[Document section]:

Bisognerebbe abolire il natale?
Cresce sempre di più una sorta di movimento di protesta contro il natale. Ne sono fautori molti intellettuali che riconoscono in questa data l’elemento scatenante di diversi mali: innanzitutto il consumismo. Le spese scatenate sono sempre meno giustificate e, tuttavia, gli sprechi costituiscono una parte essenziale di queste festività.
Poi le ipocrisie. La facilità con la quale si ostentano buoni propositi la dice veramente lunga sulle reali intenzioni nei confronti del bene; così l’ipocrisia trionfa: tutti sono costretti a comperare regali (vedi punto precedente) da offrire a persone insopportabili e si manderebbero reciprocamente al diavolo se non fossero preoccupati della brutta figura.
Ancora i momenti di depressione. In queste festività natalizie si scava sempre più profondo il solco tra chi ha molto e chi non ha niente, soprattutto in termini affettivi o di salute: chi è malato percepisce la propria condizione ancora più drammatica e chi è solo vede aperto davanti a sé il baratro; chi è in conflitto con qualcuno si avvolge nella disperazione e persino chi dovrebbe essere felice si domanda se i propri sentimenti corrispondano al vero.
Infine il maschilismo. Il natale significa, troppo spesso, che le madri si sobbarcano un sovrappiù di fatica perché, oltre al lavoro quotidiano, compete loro la ricca preparazione di pranzi e regali e, inoltre, la recita di un ruolo “angelicato” necessario per mantenere l’armonia della festa, mentre i loro mariti gozzovigliano e danno ordini prepotentemente; oppure si abbattono su divani, depressi ed incapaci di dire o fare qualsiasi cosa; oppure ancora non nascondono di attendere l’ora di “evadere” da quella situazione estenuante e correre verso lidi più felici rappresentati dalla partita di calcetto, dal cinema o, per i più fortunati, dalla crociera o dalla vacanza ai tropici.

[Requirements]:
1 – Retype the section of the document section that opens with "Ancora i momenti" and closes with "corrispondano al vero.".
2 – Resume the document section where it left off.

[Dataset rows]:
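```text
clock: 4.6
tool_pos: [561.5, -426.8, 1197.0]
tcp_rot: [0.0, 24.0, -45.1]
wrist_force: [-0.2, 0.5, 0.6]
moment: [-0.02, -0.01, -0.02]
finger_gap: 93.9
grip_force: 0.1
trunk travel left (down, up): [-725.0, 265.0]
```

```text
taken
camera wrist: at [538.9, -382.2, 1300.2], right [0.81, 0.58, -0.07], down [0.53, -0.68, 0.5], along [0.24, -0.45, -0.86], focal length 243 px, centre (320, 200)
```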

...

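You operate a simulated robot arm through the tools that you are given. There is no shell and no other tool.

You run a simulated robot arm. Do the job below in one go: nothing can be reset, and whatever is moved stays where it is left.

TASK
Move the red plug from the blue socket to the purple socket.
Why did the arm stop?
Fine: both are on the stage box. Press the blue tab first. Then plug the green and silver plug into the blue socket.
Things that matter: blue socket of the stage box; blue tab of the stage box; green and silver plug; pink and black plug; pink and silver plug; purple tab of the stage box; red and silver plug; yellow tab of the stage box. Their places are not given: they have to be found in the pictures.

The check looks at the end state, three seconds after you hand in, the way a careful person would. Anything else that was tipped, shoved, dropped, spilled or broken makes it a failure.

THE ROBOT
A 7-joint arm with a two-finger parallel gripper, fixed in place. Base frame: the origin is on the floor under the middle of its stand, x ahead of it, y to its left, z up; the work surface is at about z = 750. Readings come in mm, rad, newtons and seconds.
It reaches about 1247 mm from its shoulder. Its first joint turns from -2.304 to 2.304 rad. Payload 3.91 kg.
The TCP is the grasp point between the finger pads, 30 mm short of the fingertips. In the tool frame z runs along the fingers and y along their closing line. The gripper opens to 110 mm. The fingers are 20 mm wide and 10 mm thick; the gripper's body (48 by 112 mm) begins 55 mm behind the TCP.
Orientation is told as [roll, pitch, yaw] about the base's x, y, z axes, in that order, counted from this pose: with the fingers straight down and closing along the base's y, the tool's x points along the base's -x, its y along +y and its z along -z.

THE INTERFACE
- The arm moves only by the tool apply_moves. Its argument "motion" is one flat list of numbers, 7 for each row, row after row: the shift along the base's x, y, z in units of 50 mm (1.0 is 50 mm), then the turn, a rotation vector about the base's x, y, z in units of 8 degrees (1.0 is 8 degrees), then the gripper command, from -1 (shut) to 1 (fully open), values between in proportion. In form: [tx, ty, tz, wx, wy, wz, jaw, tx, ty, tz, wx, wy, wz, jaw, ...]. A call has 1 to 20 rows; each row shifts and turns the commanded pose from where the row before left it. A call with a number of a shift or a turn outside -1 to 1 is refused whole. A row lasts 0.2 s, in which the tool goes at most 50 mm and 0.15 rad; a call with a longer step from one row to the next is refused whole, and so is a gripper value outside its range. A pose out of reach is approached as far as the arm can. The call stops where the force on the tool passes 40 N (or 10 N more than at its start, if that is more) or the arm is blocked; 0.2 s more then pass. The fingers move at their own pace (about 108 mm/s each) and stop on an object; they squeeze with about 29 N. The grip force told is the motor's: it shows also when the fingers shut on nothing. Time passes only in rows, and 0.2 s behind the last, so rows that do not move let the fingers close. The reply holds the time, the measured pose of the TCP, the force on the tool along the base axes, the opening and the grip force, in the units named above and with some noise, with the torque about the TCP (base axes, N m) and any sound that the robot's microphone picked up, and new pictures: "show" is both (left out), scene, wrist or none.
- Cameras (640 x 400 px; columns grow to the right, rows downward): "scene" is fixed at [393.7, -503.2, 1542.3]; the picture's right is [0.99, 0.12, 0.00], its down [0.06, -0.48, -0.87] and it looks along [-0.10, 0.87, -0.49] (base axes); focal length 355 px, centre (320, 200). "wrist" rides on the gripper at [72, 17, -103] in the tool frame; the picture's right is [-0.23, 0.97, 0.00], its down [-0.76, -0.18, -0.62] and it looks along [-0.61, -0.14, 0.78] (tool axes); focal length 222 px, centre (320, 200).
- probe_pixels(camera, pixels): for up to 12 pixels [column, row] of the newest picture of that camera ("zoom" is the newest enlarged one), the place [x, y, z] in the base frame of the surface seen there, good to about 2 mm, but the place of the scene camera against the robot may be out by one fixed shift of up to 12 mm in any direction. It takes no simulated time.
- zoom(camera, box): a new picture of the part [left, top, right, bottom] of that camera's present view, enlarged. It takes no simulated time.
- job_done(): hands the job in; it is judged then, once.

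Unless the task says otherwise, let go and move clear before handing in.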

* * *

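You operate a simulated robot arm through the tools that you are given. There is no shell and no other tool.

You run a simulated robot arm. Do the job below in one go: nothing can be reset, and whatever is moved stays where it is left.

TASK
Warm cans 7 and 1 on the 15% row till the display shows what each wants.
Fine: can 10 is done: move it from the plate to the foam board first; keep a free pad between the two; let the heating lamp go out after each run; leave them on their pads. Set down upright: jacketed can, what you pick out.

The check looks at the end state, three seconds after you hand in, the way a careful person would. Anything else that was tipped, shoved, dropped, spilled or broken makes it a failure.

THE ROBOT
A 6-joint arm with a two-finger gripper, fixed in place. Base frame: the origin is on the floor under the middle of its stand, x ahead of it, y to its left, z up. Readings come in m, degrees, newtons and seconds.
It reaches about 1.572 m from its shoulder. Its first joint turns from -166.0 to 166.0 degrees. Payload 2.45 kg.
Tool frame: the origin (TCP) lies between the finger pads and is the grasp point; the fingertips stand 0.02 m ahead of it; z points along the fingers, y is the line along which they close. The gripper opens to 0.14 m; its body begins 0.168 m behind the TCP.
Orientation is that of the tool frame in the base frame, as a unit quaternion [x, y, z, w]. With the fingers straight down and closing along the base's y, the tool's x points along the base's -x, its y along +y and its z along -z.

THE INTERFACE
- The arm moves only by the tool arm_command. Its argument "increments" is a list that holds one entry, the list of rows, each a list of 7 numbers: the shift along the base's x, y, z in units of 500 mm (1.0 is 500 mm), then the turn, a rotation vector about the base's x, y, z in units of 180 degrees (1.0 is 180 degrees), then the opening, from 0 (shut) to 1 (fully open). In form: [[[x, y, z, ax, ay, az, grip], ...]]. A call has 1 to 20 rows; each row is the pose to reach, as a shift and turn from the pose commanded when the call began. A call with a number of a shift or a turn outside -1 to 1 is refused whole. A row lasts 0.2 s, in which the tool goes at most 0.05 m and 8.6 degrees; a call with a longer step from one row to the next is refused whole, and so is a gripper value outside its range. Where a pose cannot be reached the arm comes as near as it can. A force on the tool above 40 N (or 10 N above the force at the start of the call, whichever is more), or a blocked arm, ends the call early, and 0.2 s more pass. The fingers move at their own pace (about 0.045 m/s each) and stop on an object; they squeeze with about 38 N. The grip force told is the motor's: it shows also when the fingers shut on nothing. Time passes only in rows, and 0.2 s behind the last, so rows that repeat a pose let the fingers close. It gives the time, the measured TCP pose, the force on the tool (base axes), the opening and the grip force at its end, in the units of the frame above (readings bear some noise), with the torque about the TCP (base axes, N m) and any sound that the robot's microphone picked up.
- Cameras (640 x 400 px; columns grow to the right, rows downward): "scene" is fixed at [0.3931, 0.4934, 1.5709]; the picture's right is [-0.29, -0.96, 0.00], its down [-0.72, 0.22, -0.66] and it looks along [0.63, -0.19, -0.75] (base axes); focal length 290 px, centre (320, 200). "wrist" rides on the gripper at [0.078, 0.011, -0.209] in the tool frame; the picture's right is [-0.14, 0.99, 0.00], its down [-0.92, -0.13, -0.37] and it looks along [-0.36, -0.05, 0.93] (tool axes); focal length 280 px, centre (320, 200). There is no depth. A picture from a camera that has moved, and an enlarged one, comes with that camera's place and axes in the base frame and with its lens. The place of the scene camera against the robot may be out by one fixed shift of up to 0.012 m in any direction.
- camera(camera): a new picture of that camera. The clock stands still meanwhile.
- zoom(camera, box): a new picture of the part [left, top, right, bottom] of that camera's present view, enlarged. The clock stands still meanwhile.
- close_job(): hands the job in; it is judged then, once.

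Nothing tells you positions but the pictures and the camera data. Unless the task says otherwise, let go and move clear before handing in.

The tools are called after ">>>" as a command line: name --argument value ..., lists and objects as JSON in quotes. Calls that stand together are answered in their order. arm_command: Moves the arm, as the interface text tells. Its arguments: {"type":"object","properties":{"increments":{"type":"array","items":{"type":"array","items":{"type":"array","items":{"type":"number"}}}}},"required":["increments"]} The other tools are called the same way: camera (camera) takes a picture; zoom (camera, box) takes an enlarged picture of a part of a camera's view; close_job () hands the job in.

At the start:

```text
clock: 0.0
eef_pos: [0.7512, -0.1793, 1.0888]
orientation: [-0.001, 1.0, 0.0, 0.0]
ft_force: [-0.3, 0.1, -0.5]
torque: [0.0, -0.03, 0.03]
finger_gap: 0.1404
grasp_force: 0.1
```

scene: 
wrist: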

[Answers to the tasks]:
1 –
Ancora i momenti di depressione. In queste festività natalizie si scava sempre più profondo il solco tra chi ha molto e chi non ha niente, soprattutto in termini affettivi o di salute: chi è malato percepisce la propria condizione ancora più drammatica e chi è solo vede aperto davanti a sé il baratro; chi è in conflitto con qualcuno si avvolge nella disperazione e persino chi dovrebbe essere felice si domanda se i propri sentimenti corrispondano al vero.

2 –
Senza poi tener conto dello stress dei giorni precedenti e di quelli successivi…
Ma poi ‘sto natale che ricorda? La nascita di Gesù, sempre che sia nato per davvero e che non sia tutta una “bufala” inventata dai preti per fare quattrini… nato da Maria Vergine, ma chi ci crede più ormai.
Altri tempi: forse in altri tempi avrebbe pure potuto avere un significato, data l’ignoranza, ma ora all’epoca di internet…
Ma poi perché questo bisogno del natale in mezzo all’inverno, insieme ad altre feste più divertenti: il capodanno, l’epifania. Tutto insieme, perché?
Ho intervistato, in merito al Natale, una persona cui riconosco un grande credito. Si tratta di una persona poco acculturata, che legge molto ma non sono sicuro capisca tutte le parole (speriamo non legga queste mie). La tale persona mi ha detto che la parte bella del Natale non esiste più. La parte bella è la preparazione, l’attesa (l’Avvento direbbe qualcuno). Invece il giorno precedente al natale (notate la lettera minuscola) è equivalente ad un qualsiasi sabato, solo più frenetico, e nel giorno della festa in realtà è tutto già finito. Ricordate Giacomo Leopardi ed “il sabato del villaggio”?
“…Questo di sette è il più gradito giorno,
pien di speme e di gioia:
diman tristezza e noia
recheran l’ore, ed al travaglio usato
ciascuno in suo pensier farà ritorno. …”
Eh già… ma nella festività del Natale è, per l’appunto, compreso l’Avvento: addirittura quattro settimane di preparazione e, dieci giorni prima, una preparazione ancora più accurata nella “Novena di Natale” liturgia in cui si canta il meraviglioso inno del Magnificat: “L’anima mia magnifica il Signore e si allieta il mio spirito in Dio mio salvatore…”. Quindi quella illuminata persona che ricorda Leopardi, forse senza rendersi conto, e la liturgia del Natale mi ha fatto notare qualcosa di cui, nelle invettive precedenti, non avevo tenuto conto.
Ritorno con il pensiero, perciò, al Natale: cosa si festeggia? La nascita di Gesù, il bambino divino, e l’omaggio che fecero a Lui genti povere e persino saggi uomini potenti. Ma tutta ‘sta storia di Gesù non si può credere al giorno d’oggi… non c’è altro? Si dice per esempio che la festività della nascita di Gesù sia stata introdotta (dopo il secondo secolo) sovrapponendola a quella del sole (solstizio d’inverso) per combattere il paganesimo; oppure sovrapponendola alla festa ebraica della luce: gli studiosi del settore, però, non ne sono completamente convinti o, meglio, le fonti storiche non sembrano definitivamente conclusive.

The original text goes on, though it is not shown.